The German school killer played Far Cry 2 the night before his murdering rampage, so expect the wider media to labour the point.
The Telegraph has reported on further evidence in the south-west Germany shootings, where 17-year-old Tim Kretschmer killed nine pupils and three teachers at the Albertville secondary school in the town of Winnenden, north of Stuttgart; killing three others before turning the gun on himself.
The game Counterstrike has already been mentioned in passing, which was described by the Associated Press to be a game that “involves killing people to complete missions.” Now Ubisoft’s 2008 release Far Cry 2 has been connected to the shooting.
Kretschmer reportedly spent the night before his spree playing a “violent video game in which a heavily armed mercenary tracks down and kills an arms dealer,” The Times explains.
Both the police and journalists have started to draw “remarkable parallels” between the video game and the teenager’s rampage. These include hijacking cars, wearing black camouflage (do you wear this in Far Cry 2? I think not) and “most sinister of all” the wielding of a Beretta 92 handgun in the game (Negative Gamer has confirmed that this gun is not in the game). All of this was performed by Kretschmer himself – he fired the same Beretta handgun 112 times.

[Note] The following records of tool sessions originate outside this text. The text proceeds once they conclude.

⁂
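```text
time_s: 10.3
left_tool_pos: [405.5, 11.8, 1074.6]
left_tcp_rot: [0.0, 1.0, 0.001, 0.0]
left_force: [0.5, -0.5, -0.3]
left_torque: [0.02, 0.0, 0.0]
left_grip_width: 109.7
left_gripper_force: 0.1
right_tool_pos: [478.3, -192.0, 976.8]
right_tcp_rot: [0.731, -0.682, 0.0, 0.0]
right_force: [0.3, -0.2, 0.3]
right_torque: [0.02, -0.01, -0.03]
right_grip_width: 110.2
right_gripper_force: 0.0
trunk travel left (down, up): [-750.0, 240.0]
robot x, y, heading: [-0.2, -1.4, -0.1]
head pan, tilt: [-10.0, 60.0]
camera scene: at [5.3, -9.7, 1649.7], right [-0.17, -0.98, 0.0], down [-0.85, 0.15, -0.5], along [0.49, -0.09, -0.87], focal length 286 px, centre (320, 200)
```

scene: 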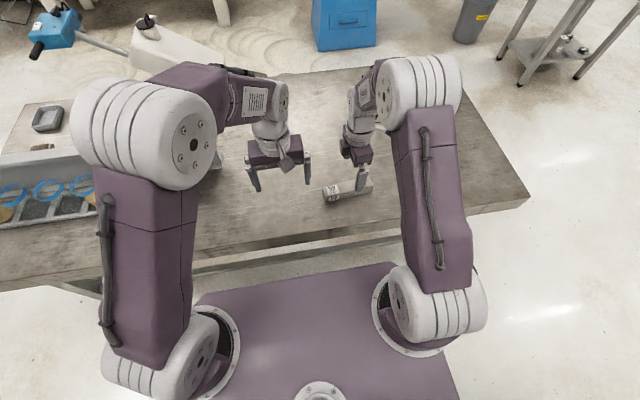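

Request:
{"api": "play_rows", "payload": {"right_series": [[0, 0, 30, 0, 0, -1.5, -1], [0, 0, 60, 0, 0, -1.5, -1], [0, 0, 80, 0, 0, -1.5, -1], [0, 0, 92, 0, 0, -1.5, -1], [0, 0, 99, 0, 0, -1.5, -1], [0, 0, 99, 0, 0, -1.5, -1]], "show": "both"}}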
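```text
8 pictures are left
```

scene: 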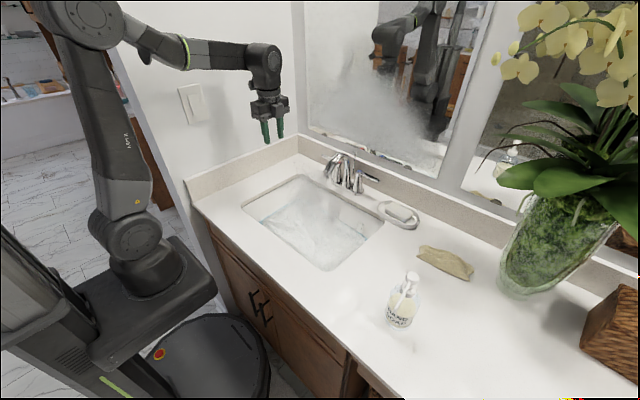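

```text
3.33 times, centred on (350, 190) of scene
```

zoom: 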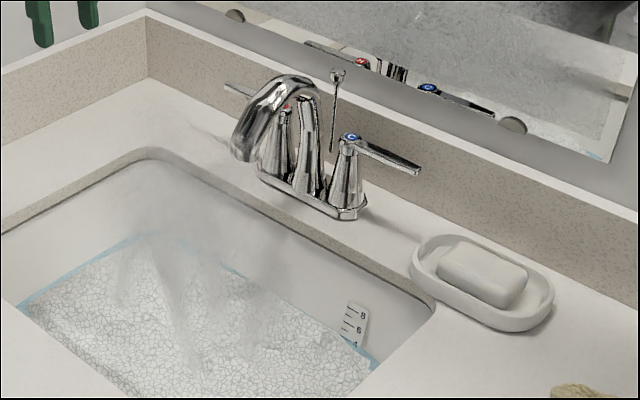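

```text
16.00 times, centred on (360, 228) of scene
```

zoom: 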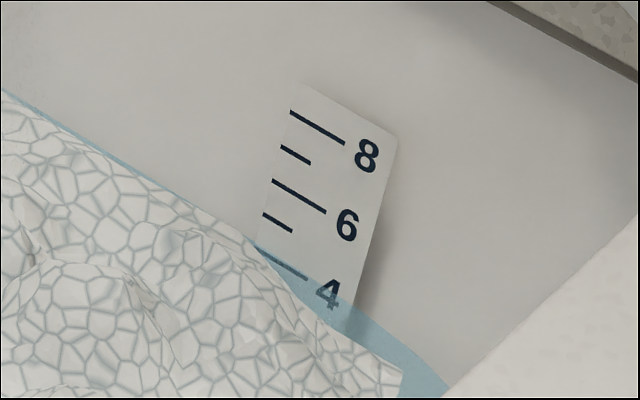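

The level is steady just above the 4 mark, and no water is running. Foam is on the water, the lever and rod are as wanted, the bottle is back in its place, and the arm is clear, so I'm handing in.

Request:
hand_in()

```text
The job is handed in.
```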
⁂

The scape-goating continues to reach epic proportions, when The Times explains that Far Cry 2 “rewards players who shoot their victims in the head, the style of killing chosen by Kretschmer.” The inaccuracies and over-exaggeration is beyond infuriating.
A number of American experts (expects Jack Thompson to arrive) are convinced that there’s a link between the school shootings and the violent video games Kretschmer played.
Lieutenant-Colonel Dave Grossman, a West Point psychology professor, said: “You can see their influence in the way these school shooters aim and shoot accurately and move from one target to the next, moving through people dispassionately.”
However, Walter Hollstein, a sociologist working with the Council of Europe, disagrees: “It’s nonsense to assume they turn adolescents into school shooters.”
“A variety of factors, such as helplessness, anger and loss of control, must come together for them to become the trigger, but the games themselves don’t make anyone a killer.”
Despite this intelligent rebuttal, the debate on the influence of violent video games is sure to flare up, especially in Germany where many video games are banned.
Some have pointed to another game Kretschmer played obsessively – Table Tennis. However, I’d personally link the shooting with a number of mental health issues, in addition to the fact that Kretschmer was very good at shooting real guns (and not just virtual ones) with his father owning a cabinet full of legally owned guns. In fact, weapons were his obsession.